4. Not Fighting Fair – I will admit that I don’t always fight fair. I get completely wrapped up in my own emotions and say things like, “Well, you don’t care about us because you did this.” I know I need to stop seeing my spouse’s choices as some grand if then statement. If you do this then you love me and if you don’t do that then you don’t. I forget that although I know him so well, that doesn’t mean I can speak for him in these one sided pre-arguments in my head. There is no completely right or completely wrong in any situation. You’ve gotta be willing to listen (really listen not just waiting for your turn to defend your point). The goal is not to WIN the battle only to LOSE the war. You should never use tactics like name calling or bringing up things that have previously been forgiven. If forgiving is hard, then the leaving the past in the past is even harder.

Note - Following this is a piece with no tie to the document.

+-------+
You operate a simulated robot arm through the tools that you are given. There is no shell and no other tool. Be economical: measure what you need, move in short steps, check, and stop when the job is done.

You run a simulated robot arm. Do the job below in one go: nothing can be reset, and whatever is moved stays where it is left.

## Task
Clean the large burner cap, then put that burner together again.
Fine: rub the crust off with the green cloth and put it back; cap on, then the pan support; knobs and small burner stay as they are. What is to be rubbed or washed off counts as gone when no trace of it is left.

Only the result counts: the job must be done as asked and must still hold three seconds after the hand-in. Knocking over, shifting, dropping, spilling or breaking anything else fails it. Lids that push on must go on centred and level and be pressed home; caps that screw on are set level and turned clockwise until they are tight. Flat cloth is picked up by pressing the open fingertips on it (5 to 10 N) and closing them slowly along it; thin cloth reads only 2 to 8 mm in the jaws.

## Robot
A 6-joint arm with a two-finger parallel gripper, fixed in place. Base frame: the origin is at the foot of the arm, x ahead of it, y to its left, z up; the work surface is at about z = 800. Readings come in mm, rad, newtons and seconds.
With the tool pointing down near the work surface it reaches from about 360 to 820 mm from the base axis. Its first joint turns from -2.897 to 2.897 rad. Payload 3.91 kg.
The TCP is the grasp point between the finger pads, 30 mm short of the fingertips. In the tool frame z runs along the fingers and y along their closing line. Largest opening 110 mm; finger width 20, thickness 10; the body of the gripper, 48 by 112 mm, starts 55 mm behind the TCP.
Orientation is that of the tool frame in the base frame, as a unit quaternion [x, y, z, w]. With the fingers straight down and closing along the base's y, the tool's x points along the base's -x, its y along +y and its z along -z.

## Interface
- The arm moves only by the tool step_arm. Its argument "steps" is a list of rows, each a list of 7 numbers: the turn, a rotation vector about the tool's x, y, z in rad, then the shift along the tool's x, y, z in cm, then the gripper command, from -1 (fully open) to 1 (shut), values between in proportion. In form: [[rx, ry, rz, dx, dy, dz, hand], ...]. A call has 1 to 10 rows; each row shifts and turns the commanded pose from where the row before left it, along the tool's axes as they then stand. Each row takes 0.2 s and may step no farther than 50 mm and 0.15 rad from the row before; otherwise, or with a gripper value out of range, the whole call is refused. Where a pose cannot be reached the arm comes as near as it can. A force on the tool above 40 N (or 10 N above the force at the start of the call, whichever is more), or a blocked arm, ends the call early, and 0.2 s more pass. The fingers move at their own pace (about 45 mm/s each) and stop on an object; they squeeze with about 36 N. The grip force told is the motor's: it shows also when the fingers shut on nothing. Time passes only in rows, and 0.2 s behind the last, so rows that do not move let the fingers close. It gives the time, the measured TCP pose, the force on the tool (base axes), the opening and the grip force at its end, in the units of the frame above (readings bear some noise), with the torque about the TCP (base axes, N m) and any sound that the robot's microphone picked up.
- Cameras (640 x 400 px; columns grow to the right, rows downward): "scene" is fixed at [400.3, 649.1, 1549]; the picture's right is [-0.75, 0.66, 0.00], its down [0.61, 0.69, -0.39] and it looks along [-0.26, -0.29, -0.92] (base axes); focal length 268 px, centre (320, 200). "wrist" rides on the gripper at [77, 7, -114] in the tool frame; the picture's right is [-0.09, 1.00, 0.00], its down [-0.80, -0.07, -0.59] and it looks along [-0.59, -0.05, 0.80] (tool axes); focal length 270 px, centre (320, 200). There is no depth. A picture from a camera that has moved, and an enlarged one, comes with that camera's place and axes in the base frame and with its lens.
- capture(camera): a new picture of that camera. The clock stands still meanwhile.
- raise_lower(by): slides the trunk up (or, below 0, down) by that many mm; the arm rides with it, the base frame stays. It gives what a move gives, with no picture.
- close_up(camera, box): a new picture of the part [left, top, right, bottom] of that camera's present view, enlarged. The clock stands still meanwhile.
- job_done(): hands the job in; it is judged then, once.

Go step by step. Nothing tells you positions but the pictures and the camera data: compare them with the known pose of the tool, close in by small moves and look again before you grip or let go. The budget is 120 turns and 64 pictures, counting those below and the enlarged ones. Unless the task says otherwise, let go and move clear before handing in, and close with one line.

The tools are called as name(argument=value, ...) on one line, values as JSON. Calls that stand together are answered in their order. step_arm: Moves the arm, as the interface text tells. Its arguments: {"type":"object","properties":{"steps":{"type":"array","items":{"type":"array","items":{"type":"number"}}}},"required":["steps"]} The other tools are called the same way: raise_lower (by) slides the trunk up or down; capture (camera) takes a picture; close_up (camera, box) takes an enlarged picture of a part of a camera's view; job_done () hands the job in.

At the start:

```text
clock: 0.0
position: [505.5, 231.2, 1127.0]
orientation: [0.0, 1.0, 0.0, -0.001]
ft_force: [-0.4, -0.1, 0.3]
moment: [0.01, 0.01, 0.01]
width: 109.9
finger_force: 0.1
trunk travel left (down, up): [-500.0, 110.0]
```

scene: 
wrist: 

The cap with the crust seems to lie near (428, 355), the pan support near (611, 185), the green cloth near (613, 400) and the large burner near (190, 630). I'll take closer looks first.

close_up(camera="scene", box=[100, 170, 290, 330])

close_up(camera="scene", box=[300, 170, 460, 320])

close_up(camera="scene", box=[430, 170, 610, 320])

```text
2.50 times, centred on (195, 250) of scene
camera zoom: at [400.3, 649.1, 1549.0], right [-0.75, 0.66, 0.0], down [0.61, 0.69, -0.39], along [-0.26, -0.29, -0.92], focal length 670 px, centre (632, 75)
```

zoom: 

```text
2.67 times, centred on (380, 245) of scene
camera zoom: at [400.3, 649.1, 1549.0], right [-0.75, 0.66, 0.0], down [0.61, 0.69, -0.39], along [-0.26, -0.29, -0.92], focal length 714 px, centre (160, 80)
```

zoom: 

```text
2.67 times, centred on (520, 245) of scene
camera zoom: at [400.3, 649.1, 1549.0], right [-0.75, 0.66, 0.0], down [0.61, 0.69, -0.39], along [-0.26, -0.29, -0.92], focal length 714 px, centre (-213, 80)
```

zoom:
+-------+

There are some days when the stress of life gets so bad and you vent on your spouse because they are your safe place. It happens. This is where sincere apology comes in. There will also be fights where you could repeat them verbatim from the last time. BUT here’s what I KNOW. I have loved my husband EVERY SINGLE SECOND from the moment we met 16 years ago. I have LOVED him EVEN WHEN I HATED HIM. When there is LOVE, true knock down and get back up, LOVE you fight for it. At the end of the day, there is no fairy tale just the story of your lives and you have to REMEMBER that you’re writing it together.